* BEGIN Data shown *
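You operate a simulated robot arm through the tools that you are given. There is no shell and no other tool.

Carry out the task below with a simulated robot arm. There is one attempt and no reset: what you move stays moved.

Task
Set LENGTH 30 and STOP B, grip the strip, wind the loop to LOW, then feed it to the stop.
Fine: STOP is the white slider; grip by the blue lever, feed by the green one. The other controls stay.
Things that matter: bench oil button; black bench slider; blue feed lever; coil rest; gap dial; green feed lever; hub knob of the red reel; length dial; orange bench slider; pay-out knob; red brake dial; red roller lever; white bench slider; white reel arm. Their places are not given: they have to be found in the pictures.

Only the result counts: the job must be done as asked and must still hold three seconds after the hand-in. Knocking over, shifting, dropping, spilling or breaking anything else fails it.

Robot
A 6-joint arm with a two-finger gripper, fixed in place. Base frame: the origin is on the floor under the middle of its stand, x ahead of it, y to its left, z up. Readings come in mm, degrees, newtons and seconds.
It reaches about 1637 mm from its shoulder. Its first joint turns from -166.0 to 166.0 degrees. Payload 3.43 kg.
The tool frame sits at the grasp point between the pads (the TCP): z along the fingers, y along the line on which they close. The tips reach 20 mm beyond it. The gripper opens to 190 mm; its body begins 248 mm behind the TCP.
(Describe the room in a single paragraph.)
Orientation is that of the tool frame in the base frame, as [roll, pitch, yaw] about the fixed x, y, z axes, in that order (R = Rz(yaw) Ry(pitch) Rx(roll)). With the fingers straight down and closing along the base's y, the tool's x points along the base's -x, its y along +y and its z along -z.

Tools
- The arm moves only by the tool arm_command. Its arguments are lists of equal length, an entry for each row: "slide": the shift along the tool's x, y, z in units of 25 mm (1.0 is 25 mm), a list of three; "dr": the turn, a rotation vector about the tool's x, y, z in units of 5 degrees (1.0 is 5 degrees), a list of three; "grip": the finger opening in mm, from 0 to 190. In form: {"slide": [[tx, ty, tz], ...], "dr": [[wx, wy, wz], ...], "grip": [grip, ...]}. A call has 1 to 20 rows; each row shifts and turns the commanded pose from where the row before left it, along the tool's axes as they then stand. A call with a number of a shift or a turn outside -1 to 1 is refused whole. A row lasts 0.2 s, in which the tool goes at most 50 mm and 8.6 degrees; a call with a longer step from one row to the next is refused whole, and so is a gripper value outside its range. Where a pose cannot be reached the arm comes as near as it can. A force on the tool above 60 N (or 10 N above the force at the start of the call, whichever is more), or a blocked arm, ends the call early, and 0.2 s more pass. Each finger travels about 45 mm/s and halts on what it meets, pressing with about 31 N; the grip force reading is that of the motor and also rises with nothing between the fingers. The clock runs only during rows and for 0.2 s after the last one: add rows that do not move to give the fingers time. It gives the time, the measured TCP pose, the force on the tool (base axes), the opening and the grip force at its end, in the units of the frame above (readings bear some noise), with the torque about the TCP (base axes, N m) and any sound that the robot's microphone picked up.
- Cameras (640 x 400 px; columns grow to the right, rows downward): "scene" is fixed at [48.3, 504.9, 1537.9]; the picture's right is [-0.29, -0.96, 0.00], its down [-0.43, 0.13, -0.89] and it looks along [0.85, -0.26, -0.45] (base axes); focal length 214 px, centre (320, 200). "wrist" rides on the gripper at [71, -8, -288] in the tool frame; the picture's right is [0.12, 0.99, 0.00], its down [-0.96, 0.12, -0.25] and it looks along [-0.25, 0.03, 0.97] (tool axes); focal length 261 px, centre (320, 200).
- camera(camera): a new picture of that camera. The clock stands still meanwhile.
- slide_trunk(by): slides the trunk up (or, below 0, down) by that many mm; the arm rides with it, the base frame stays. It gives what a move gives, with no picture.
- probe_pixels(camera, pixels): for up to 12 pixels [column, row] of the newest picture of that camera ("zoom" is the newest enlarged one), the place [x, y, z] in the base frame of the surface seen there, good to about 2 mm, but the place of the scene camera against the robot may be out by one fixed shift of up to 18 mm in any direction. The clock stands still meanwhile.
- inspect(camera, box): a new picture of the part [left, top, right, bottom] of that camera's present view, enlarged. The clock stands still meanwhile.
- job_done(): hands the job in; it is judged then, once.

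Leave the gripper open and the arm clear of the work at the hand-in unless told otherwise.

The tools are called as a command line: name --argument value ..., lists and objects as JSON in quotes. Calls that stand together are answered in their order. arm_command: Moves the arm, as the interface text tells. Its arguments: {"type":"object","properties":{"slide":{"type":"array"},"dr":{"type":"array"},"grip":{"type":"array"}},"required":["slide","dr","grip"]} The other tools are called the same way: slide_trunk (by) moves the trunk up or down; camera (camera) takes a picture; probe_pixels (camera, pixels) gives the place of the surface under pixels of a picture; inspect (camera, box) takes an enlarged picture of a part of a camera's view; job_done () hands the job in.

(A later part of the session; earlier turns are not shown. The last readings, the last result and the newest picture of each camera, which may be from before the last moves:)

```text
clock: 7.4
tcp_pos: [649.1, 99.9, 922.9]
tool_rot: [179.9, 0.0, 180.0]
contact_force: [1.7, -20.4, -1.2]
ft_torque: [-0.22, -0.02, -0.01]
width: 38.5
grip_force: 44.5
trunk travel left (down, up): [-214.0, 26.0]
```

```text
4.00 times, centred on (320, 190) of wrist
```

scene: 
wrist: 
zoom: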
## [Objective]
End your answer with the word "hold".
* END Data shown *
## [Objective]
Copy every line that includes the string "wrist" from the material above.

## [Completed exercise]
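- Cameras (640 x 400 px; columns grow to the right, rows downward): "scene" is fixed at [48.3, 504.9, 1537.9]; the picture's right is [-0.29, -0.96, 0.00], its down [-0.43, 0.13, -0.89] and it looks along [0.85, -0.26, -0.45] (base axes); focal length 214 px, centre (320, 200). "wrist" rides on the gripper at [71, -8, -288] in the tool frame; the picture's right is [0.12, 0.99, 0.00], its down [-0.96, 0.12, -0.25] and it looks along [-0.25, 0.03, 0.97] (tool axes); focal length 261 px, centre (320, 200).
4.00 times, centred on (320, 190) of wrist
wrist: 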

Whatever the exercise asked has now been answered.